Technical Error (9/104)

1946年12月"Fantasy"で初出版。"Reach for Tomorrow"に収録。

超伝導の理論を使用した世界で初めての発電所で事故が起きた。回転子を吊るしてある立坑を技師が見回っているときに、近隣の消費電力が予定をオーバーして、発電機が過熱、今までにない強さの電流が流れ、そして、ショートして発電機は停止した。ちょうど、その超強力な電流が流れているときに、その技師は回転子の真下にいた。
気を失って倒れていた技師は助けられ、医師の診断を受ける。一見したところ何も異常はないが、物の見え方から、持ち物、体の全ての左右が逆になってしまった。
技師は左右が逆の中で何とか生活していたが、何週間か後に、体のだるさを訴えて、再度医師の診断を受ける。彼は栄養不良で死にかけていた。通常に食べていても、人間にとって必要なビタミン等が消化吸収できない。分子量は同じでも左右の構造が違う異性体を吸収できない。したがって彼を生かしておくためにはビタミン等の異性体を作らねばならない。しかし、それには膨大なお金がかかる。
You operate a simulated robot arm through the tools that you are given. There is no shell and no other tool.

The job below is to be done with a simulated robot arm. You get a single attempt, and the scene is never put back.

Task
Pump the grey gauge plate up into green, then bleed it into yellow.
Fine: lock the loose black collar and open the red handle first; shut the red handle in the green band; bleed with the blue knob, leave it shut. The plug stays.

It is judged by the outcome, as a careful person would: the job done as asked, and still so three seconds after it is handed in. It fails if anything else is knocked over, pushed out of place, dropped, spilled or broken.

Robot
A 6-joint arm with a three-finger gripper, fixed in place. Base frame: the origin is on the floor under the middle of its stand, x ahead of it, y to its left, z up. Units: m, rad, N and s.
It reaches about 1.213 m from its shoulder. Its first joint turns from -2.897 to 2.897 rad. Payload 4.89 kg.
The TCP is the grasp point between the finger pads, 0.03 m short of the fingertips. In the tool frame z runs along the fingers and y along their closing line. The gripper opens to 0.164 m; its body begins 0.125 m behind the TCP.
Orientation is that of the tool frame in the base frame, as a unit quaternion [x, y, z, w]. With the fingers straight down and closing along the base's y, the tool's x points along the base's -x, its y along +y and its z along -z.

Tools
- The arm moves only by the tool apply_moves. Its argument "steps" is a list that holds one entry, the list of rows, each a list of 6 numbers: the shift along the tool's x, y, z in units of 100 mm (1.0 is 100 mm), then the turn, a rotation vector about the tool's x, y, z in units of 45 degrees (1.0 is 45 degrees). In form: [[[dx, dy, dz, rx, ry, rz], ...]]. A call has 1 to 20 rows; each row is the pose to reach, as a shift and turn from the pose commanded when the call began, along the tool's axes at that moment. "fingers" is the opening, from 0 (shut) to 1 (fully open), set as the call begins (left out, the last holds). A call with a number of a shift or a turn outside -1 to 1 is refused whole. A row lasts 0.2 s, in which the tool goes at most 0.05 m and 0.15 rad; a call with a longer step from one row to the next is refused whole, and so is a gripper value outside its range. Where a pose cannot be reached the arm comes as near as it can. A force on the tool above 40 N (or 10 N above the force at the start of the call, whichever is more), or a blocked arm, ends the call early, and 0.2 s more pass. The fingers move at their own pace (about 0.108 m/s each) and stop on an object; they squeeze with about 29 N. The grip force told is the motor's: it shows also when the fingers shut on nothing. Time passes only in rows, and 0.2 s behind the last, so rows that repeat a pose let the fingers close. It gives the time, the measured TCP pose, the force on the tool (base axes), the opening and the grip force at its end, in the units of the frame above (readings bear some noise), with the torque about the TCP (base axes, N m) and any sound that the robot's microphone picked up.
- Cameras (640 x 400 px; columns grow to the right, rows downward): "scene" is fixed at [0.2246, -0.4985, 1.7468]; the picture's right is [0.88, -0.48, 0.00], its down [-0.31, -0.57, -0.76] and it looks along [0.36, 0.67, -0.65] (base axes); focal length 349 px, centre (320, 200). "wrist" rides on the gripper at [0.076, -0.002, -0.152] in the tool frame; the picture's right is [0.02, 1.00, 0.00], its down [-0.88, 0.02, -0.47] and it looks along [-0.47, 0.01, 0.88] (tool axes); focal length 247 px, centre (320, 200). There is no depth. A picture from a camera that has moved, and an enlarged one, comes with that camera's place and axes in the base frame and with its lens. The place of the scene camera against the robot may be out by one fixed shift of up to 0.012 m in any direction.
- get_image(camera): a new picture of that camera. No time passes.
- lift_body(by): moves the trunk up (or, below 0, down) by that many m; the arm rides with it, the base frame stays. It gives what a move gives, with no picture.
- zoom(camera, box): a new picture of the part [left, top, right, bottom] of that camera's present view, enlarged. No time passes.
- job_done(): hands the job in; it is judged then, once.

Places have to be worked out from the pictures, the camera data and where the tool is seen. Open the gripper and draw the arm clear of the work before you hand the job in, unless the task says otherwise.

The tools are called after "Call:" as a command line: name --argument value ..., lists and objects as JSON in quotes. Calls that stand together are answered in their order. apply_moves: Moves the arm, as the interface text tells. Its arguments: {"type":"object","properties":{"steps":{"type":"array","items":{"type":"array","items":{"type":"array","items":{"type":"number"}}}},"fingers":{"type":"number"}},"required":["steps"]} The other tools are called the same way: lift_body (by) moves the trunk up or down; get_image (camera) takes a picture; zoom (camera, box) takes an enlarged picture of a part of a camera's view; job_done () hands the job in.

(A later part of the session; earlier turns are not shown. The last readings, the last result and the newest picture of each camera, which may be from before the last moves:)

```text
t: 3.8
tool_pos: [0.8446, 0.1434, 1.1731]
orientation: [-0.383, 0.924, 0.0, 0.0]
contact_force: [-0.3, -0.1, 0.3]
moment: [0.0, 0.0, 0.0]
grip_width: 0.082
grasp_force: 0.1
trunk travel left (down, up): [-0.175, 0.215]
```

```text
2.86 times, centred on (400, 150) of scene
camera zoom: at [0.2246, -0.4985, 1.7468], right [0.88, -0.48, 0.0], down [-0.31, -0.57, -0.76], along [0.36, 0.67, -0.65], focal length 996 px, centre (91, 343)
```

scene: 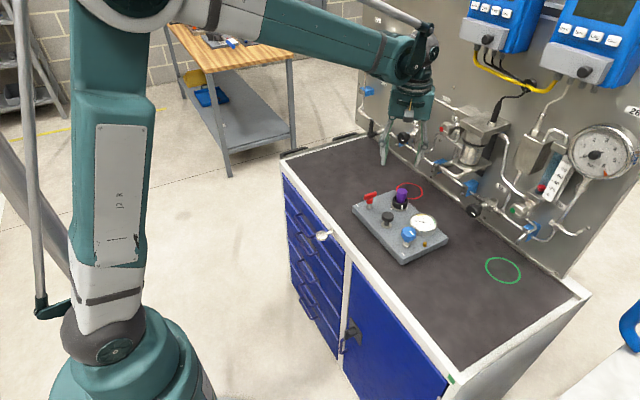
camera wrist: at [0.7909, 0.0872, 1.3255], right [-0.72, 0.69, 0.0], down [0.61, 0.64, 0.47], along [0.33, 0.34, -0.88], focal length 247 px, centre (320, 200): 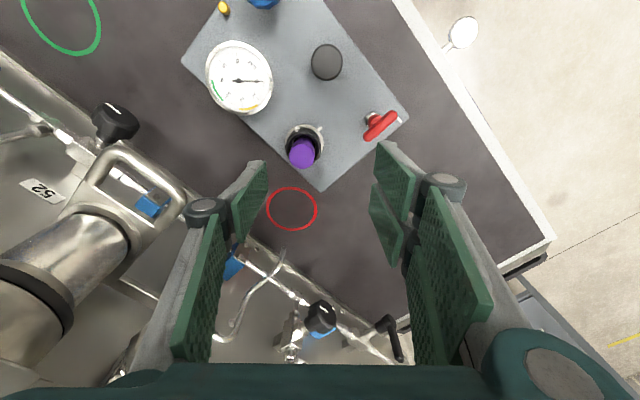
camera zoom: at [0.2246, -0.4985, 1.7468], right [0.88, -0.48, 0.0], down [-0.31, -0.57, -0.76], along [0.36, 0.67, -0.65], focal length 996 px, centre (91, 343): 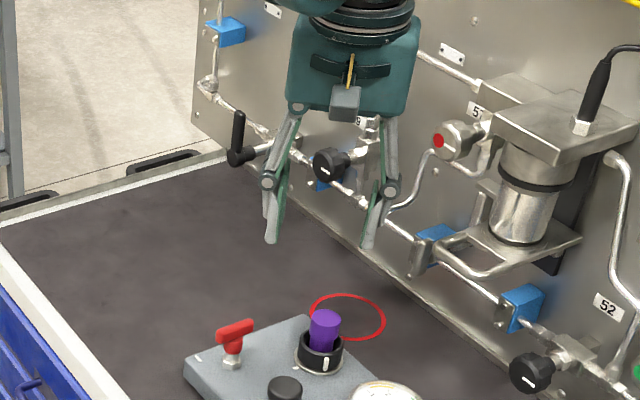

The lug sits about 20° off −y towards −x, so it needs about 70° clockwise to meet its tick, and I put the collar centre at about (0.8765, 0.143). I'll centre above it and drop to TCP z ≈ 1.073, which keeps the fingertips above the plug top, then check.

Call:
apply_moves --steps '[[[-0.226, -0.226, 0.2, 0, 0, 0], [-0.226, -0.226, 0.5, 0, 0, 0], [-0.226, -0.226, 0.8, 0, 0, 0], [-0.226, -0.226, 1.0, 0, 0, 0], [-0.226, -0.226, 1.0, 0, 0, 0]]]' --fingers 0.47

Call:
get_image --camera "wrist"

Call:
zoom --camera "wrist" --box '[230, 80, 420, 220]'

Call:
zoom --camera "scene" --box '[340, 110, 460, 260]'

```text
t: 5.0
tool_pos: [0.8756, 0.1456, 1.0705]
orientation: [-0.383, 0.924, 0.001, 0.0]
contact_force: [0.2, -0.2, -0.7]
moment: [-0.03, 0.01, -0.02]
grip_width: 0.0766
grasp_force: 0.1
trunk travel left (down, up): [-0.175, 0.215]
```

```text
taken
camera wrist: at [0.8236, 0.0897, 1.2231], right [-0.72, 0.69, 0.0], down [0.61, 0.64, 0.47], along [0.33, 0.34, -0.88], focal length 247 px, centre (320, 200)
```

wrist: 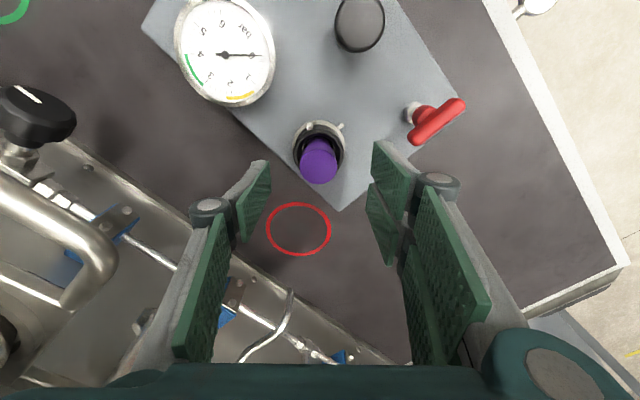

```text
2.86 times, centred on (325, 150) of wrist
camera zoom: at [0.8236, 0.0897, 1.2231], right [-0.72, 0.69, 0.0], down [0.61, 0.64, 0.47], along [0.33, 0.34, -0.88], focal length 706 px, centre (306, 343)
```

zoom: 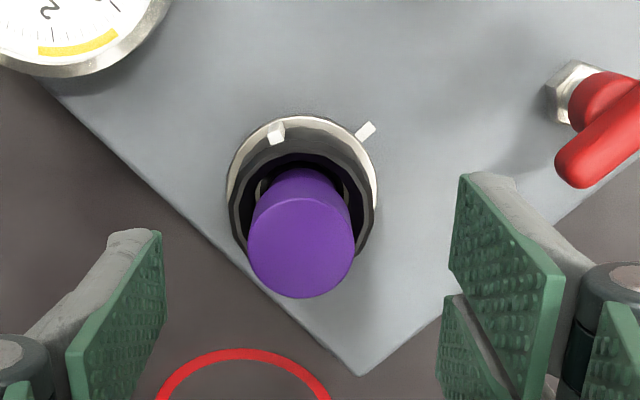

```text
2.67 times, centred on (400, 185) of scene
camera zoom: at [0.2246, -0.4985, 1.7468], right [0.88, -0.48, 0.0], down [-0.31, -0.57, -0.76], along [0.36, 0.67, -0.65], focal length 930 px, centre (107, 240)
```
事故は勤務中に起きており、会社としては責任がある。役員会が開かれ、対策が協議された。膨大なお金を使って彼のために特別な食べ物を作ったとしても、人間の生存に必要な全てのビタミン等が現在知られているかどうかは不明。したがって、膨大なお金を使っても、彼を生かしておくことは保障できない。そして、協議の結論は、再度同じような状態を作り、技師をもとに戻すこととなった。会社の代表が万一あった場合は家族を保証することで、その技師を説得する。
そして、同じような状態を作り、真っ青な顔の技師は回転子の真下に立つ。そして発電機を過熱させ、超強力な電流が流れ、ショートして発電機は停止。補助電力で様子がわかると、技師は消えていた。
理論的責任者である物理学者は悶々と悪夢に悩まされる夜を過ごすが、ふと、技師が消えた理由に思い至る。再現は勿論、完璧ではないわけで、時間の次元が正確に再現されていない可能性がある。ということは消えた技師は、しばらくして、現れるかも知れない。
物理学者はあわてて発電所に電話を掛けようとする。床に下してある回転子をどけねばならい。何かあるところに技師が出現したら大変なことになる。
しかし、その時、物理学者は地震のような振動を感じ、天井からは漆喰が剥げ落ち、壁にはひびが入る。カーテンを開け、発電所の方向を見ると、発電所のあるべき場所には何か残骸のようなものがあるだけだった。